26 A common idea in all literatures. Cf.
Virg., Aen., vi. 278
(taken from Homer),
tum consanguineus Leti Sopor, and Tennyson’s
“Sleep, Death’s
twin-brother” (In Memoriam, 68).
44 Cf. Augustine, Serm. 103:
“These evil spirits seek to seduce
the soul: but when
the sun has arisen, they take to flight.”
59 The denial of Peter forms a subject of Christian
casuistry in
patristic literature,
and this passage recalls the famous classical
parallel in Euripides
(Hipp. 612), “the tongue hath sworn:
yet
unsworn is the heart.”
Cf. Augustine, cont. mendacium: “In
that
denial he held fast
the truth in his heart, while with his lips he
uttered falsehood.”
For a striking representation of Peter and the
cock, on a sarcophagus
discovered in the Catacombs and now deposited
in the Vatican library,
see Maitland’s Church in the Catacombs,
p. 347. The closing
words of the passage in Ambrose’s Hexaemeron,
already referred to
under l. 2, may here be quoted: “As the
cock
peals forth his notes,
the robber leaves his plots: Lucifer himself
awakes and lights up
the sky: the distressful sailor lays aside his
gloom, and all the storms
and tempests that have risen in fury under
the winds of the evening
begin to die down: the soul of the saint
leaps to prayer and
renews the study of the written word: and
finally, the very Rock
of the Church is cleansed of the stain he had
contracted by his denials
before the cock crew.”
81 ff.

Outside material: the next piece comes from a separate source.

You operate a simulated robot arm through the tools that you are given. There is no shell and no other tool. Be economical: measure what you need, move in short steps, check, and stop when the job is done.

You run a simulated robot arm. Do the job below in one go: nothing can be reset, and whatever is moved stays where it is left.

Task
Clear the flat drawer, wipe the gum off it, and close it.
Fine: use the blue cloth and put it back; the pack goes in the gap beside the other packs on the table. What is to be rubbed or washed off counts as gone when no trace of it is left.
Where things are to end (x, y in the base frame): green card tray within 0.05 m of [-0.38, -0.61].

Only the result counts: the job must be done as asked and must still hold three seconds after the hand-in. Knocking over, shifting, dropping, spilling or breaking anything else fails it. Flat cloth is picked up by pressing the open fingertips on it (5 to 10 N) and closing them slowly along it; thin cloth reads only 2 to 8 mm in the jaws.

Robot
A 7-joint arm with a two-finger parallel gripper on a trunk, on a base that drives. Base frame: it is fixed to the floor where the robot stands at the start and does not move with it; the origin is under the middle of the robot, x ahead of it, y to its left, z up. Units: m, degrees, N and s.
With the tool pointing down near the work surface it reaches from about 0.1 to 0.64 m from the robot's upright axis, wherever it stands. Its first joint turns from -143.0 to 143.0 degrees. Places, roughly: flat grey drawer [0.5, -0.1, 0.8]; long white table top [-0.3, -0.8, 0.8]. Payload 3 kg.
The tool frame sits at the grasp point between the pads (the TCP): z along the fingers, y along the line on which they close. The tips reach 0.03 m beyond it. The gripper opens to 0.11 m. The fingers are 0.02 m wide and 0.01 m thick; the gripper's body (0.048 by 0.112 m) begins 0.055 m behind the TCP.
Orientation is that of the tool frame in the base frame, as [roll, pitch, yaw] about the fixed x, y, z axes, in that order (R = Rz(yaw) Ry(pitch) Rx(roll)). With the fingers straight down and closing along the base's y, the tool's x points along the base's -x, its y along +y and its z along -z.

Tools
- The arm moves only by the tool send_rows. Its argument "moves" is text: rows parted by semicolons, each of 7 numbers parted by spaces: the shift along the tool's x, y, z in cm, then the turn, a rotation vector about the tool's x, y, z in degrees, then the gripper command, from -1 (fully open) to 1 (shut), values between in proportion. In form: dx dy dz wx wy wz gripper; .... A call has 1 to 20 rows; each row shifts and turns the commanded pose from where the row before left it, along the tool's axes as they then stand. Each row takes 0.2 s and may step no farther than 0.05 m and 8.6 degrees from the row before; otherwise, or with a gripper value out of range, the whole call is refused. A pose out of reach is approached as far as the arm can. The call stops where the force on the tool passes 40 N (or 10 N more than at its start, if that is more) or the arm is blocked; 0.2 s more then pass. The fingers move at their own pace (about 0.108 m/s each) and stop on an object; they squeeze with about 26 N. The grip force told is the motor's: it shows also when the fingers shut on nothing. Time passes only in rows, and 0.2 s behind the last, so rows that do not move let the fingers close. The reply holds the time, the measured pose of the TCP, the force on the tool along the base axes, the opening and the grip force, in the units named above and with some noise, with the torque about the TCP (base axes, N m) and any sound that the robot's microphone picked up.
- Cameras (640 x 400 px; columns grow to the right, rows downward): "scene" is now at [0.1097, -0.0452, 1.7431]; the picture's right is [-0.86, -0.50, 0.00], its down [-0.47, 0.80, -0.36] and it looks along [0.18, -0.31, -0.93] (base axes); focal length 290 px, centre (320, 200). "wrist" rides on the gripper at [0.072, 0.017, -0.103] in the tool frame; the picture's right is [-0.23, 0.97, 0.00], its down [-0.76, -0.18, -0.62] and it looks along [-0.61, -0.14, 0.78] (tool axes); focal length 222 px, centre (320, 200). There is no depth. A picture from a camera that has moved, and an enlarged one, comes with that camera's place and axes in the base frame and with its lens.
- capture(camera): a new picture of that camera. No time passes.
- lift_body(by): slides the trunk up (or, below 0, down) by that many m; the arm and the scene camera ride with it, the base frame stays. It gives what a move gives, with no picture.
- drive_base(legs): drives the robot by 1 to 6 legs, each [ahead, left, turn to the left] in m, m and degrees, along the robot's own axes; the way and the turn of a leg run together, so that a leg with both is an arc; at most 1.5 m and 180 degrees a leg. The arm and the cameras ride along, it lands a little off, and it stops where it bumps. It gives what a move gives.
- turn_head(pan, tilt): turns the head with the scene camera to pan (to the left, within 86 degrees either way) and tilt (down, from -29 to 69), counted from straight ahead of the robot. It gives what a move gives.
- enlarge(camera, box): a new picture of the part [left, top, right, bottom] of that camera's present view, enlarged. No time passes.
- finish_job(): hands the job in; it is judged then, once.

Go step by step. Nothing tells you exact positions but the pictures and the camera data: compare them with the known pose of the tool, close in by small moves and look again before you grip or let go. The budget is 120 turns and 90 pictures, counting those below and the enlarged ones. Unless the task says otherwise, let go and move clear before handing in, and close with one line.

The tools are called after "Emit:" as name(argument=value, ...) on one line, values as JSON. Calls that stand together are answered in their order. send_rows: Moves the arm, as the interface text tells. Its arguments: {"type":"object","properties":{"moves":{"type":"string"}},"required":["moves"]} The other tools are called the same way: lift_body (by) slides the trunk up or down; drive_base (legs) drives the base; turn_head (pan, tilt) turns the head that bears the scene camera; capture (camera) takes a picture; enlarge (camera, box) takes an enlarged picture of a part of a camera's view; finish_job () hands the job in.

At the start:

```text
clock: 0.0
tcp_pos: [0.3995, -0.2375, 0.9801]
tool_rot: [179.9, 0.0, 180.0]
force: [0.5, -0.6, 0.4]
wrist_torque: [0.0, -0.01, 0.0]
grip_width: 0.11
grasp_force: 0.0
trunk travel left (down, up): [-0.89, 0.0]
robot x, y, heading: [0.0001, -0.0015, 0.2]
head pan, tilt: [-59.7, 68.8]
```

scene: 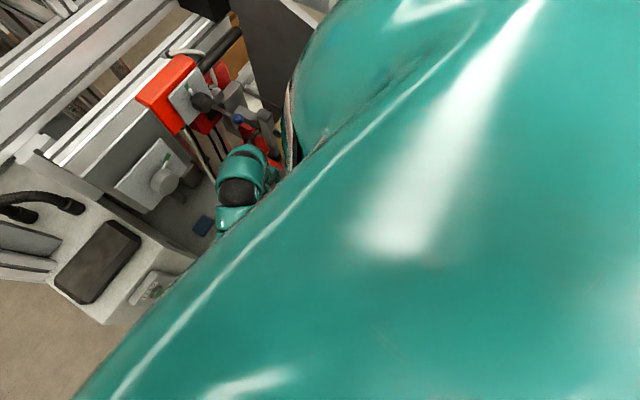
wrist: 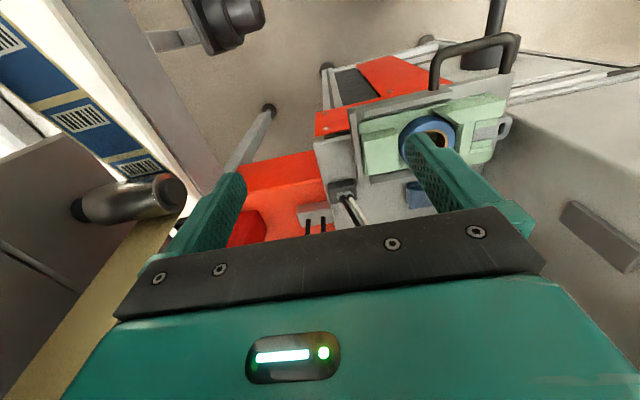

The best commentary on these words
is to be found in the
following passage from
the second epistle of Basil to Gregory
Nazianzen: “What
can be more blessed than to imitate on earth the
angelic host by giving
oneself at the peep of dawn to prayer and by
turning at sunrise to
work with hymns and songs: yea, all the day
through to make prayer
the accompaniment of our toils and to season
them with praise as
with salt? For the solace of hymns changes the
soul’s sadness
into mirth.”
II
1 This poem furnishes two hymns to the Roman Breviary,
one to be sung
on Wednesday at Lauds,
and consisting of ll. 1-8, 48-53 (omitting l.
50), 57, 59, 60, 67
(tu vera lux caelestium) and 68: the other
for Thursday at Lauds,
consisting of ll. 25 (lux ecce surgit
aurea), 93-108.
17 Cf. Ambrose, ii. 8, de Cain et Abel:
“The thief shuns the day
as the witness of his
crime: the adulterer is abashed by the dawn
as the accomplice of
his adultery.”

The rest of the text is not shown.